Extract the full listing verbatim and drop any pictures from your copy.

§ **Data provided**
....................

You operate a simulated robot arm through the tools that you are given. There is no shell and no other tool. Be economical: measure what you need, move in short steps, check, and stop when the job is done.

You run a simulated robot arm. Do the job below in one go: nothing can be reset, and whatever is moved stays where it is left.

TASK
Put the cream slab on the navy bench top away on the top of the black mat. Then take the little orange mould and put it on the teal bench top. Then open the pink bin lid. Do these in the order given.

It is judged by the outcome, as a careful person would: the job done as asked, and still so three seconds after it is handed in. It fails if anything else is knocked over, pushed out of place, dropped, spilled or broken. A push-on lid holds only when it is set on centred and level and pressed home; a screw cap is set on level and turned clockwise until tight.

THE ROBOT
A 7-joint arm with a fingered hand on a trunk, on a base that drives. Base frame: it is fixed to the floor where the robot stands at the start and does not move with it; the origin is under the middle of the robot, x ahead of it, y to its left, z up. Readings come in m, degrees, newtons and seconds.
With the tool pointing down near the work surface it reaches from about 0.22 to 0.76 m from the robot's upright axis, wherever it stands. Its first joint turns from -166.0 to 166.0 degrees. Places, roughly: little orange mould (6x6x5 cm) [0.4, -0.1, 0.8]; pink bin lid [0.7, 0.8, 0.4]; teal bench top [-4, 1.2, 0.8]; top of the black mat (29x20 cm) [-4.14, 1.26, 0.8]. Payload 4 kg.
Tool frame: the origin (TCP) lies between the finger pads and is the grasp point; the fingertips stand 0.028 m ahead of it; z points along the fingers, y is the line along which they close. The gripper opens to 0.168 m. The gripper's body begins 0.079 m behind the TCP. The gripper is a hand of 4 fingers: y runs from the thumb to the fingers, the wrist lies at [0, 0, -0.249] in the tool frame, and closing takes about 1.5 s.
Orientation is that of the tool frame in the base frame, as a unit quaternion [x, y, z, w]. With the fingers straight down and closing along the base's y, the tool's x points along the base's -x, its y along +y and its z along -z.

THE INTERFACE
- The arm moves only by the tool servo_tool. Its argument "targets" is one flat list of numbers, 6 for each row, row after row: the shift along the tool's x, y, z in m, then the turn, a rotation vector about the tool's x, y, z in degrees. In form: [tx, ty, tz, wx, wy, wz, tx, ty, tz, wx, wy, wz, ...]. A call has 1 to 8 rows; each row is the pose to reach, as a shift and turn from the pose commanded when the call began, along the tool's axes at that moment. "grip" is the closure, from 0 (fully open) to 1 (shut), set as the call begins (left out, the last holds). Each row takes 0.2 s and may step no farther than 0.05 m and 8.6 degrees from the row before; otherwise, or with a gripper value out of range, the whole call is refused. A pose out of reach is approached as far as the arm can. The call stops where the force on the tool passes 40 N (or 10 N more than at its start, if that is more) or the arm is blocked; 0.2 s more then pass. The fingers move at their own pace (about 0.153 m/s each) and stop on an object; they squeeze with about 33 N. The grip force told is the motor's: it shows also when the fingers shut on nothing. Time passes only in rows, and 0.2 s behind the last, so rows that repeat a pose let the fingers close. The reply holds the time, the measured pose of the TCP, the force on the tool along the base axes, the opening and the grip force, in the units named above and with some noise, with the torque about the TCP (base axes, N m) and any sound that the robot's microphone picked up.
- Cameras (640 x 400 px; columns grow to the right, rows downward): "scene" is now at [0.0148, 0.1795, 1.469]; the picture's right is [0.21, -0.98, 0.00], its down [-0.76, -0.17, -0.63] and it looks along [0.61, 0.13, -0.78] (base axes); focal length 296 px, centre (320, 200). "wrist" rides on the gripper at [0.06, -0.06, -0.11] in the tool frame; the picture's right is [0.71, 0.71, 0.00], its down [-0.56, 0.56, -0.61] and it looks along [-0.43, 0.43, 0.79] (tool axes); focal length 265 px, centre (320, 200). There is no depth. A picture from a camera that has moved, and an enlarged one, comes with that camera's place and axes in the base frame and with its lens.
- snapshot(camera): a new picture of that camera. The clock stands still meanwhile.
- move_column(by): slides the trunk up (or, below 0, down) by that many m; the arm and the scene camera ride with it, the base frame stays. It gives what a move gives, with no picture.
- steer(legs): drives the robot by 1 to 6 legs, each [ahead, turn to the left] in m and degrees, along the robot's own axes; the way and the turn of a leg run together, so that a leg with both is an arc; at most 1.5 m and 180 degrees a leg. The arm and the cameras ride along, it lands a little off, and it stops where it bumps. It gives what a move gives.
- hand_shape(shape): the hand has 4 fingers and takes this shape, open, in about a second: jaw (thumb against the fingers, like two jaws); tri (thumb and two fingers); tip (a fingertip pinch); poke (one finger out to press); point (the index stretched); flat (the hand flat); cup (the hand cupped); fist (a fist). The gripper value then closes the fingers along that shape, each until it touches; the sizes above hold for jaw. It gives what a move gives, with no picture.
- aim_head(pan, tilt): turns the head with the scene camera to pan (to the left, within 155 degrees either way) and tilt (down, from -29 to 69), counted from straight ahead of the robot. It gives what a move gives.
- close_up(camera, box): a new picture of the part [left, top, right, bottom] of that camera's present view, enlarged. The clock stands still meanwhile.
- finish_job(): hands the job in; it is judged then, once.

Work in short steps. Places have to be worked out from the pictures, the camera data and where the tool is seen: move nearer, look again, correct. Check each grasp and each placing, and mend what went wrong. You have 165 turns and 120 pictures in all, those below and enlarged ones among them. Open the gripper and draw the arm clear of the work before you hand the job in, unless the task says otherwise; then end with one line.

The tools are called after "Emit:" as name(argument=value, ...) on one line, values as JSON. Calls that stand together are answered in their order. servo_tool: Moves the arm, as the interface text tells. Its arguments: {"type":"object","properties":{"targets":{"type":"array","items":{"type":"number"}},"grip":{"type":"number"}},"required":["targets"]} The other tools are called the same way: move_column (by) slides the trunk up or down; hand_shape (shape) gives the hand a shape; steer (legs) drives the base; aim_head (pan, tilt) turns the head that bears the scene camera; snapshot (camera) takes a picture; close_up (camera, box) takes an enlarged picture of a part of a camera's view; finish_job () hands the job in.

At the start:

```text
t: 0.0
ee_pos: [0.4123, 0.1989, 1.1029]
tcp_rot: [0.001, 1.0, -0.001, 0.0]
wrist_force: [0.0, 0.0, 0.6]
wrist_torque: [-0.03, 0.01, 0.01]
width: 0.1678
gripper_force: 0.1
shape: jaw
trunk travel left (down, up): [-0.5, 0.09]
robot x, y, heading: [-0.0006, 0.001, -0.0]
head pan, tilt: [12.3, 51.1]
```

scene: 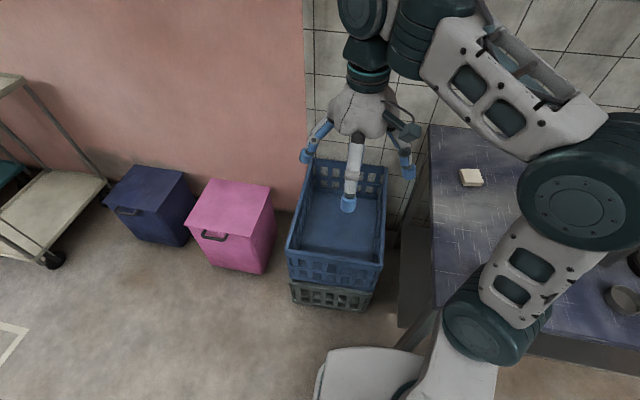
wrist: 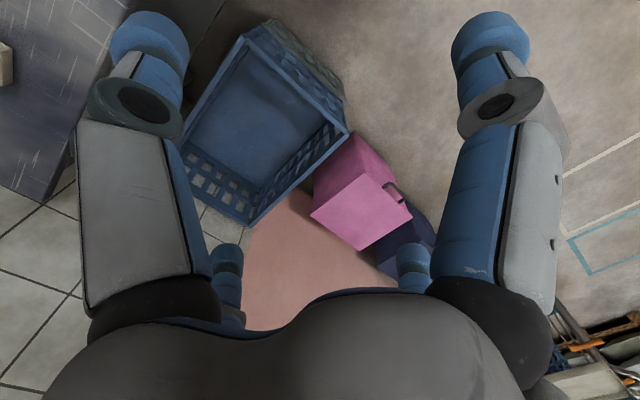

....................

§ **Answer**
You operate a simulated robot arm through the tools that you are given. There is no shell and no other tool. Be economical: measure what you need, move in short steps, check, and stop when the job is done.

You run a simulated robot arm. Do the job below in one go: nothing can be reset, and whatever is moved stays where it is left.

TASK
Put the cream slab on the navy bench top away on the top of the black mat. Then take the little orange mould and put it on the teal bench top. Then open the pink bin lid. Do these in the order given.

It is judged by the outcome, as a careful person would: the job done as asked, and still so three seconds after it is handed in. It fails if anything else is knocked over, pushed out of place, dropped, spilled or broken. A push-on lid holds only when it is set on centred and level and pressed home; a screw cap is set on level and turned clockwise until tight.

THE ROBOT
A 7-joint arm with a fingered hand on a trunk, on a base that drives. Base frame: it is fixed to the floor where the robot stands at the start and does not move with it; the origin is under the middle of the robot, x ahead of it, y to its left, z up. Readings come in m, degrees, newtons and seconds.
With the tool pointing down near the work surface it reaches from about 0.22 to 0.76 m from the robot's upright axis, wherever it stands. Its first joint turns from -166.0 to 166.0 degrees. Places, roughly: little orange mould (6x6x5 cm) [0.4, -0.1, 0.8]; pink bin lid [0.7, 0.8, 0.4]; teal bench top [-4, 1.2, 0.8]; top of the black mat (29x20 cm) [-4.14, 1.26, 0.8]. Payload 4 kg.
Tool frame: the origin (TCP) lies between the finger pads and is the grasp point; the fingertips stand 0.028 m ahead of it; z points along the fingers, y is the line along which they close. The gripper opens to 0.168 m. The gripper's body begins 0.079 m behind the TCP. The gripper is a hand of 4 fingers: y runs from the thumb to the fingers, the wrist lies at [0, 0, -0.249] in the tool frame, and closing takes about 1.5 s.
Orientation is that of the tool frame in the base frame, as a unit quaternion [x, y, z, w]. With the fingers straight down and closing along the base's y, the tool's x points along the base's -x, its y along +y and its z along -z.

THE INTERFACE
- The arm moves only by the tool servo_tool. Its argument "targets" is one flat list of numbers, 6 for each row, row after row: the shift along the tool's x, y, z in m, then the turn, a rotation vector about the tool's x, y, z in degrees. In form: [tx, ty, tz, wx, wy, wz, tx, ty, tz, wx, wy, wz, ...]. A call has 1 to 8 rows; each row is the pose to reach, as a shift and turn from the pose commanded when the call began, along the tool's axes at that moment. "grip" is the closure, from 0 (fully open) to 1 (shut), set as the call begins (left out, the last holds). Each row takes 0.2 s and may step no farther than 0.05 m and 8.6 degrees from the row before; otherwise, or with a gripper value out of range, the whole call is refused. A pose out of reach is approached as far as the arm can. The call stops where the force on the tool passes 40 N (or 10 N more than at its start, if that is more) or the arm is blocked; 0.2 s more then pass. The fingers move at their own pace (about 0.153 m/s each) and stop on an object; they squeeze with about 33 N. The grip force told is the motor's: it shows also when the fingers shut on nothing. Time passes only in rows, and 0.2 s behind the last, so rows that repeat a pose let the fingers close. The reply holds the time, the measured pose of the TCP, the force on the tool along the base axes, the opening and the grip force, in the units named above and with some noise, with the torque about the TCP (base axes, N m) and any sound that the robot's microphone picked up.
- Cameras (640 x 400 px; columns grow to the right, rows downward): "scene" is now at [0.0148, 0.1795, 1.469]; the picture's right is [0.21, -0.98, 0.00], its down [-0.76, -0.17, -0.63] and it looks along [0.61, 0.13, -0.78] (base axes); focal length 296 px, centre (320, 200). "wrist" rides on the gripper at [0.06, -0.06, -0.11] in the tool frame; the picture's right is [0.71, 0.71, 0.00], its down [-0.56, 0.56, -0.61] and it looks along [-0.43, 0.43, 0.79] (tool axes); focal length 265 px, centre (320, 200). There is no depth. A picture from a camera that has moved, and an enlarged one, comes with that camera's place and axes in the base frame and with its lens.
- snapshot(camera): a new picture of that camera. The clock stands still meanwhile.
- move_column(by): slides the trunk up (or, below 0, down) by that many m; the arm and the scene camera ride with it, the base frame stays. It gives what a move gives, with no picture.
- steer(legs): drives the robot by 1 to 6 legs, each [ahead, turn to the left] in m and degrees, along the robot's own axes; the way and the turn of a leg run together, so that a leg with both is an arc; at most 1.5 m and 180 degrees a leg. The arm and the cameras ride along, it lands a little off, and it stops where it bumps. It gives what a move gives.
- hand_shape(shape): the hand has 4 fingers and takes this shape, open, in about a second: jaw (thumb against the fingers, like two jaws); tri (thumb and two fingers); tip (a fingertip pinch); poke (one finger out to press); point (the index stretched); flat (the hand flat); cup (the hand cupped); fist (a fist). The gripper value then closes the fingers along that shape, each until it touches; the sizes above hold for jaw. It gives what a move gives, with no picture.
- aim_head(pan, tilt): turns the head with the scene camera to pan (to the left, within 155 degrees either way) and tilt (down, from -29 to 69), counted from straight ahead of the robot. It gives what a move gives.
- close_up(camera, box): a new picture of the part [left, top, right, bottom] of that camera's present view, enlarged. The clock stands still meanwhile.
- finish_job(): hands the job in; it is judged then, once.

Work in short steps. Places have to be worked out from the pictures, the camera data and where the tool is seen: move nearer, look again, correct. Check each grasp and each placing, and mend what went wrong. You have 165 turns and 120 pictures in all, those below and enlarged ones among them. Open the gripper and draw the arm clear of the work before you hand the job in, unless the task says otherwise; then end with one line.

The tools are called after "Emit:" as name(argument=value, ...) on one line, values as JSON. Calls that stand together are answered in their order. servo_tool: Moves the arm, as the interface text tells. Its arguments: {"type":"object","properties":{"targets":{"type":"array","items":{"type":"number"}},"grip":{"type":"number"}},"required":["targets"]} The other tools are called the same way: move_column (by) slides the trunk up or down; hand_shape (shape) gives the hand a shape; steer (legs) drives the base; aim_head (pan, tilt) turns the head that bears the scene camera; snapshot (camera) takes a picture; close_up (camera, box) takes an enlarged picture of a part of a camera's view; finish_job () hands the job in.

At the start:

```text
t: 0.0
ee_pos: [0.4123, 0.1989, 1.1029]
tcp_rot: [0.001, 1.0, -0.001, 0.0]
wrist_force: [0.0, 0.0, 0.6]
wrist_torque: [-0.03, 0.01, 0.01]
width: 0.1678
gripper_force: 0.1
shape: jaw
trunk travel left (down, up): [-0.5, 0.09]
robot x, y, heading: [-0.0006, 0.001, -0.0]
head pan, tilt: [12.3, 51.1]
```

scene: 
wrist: 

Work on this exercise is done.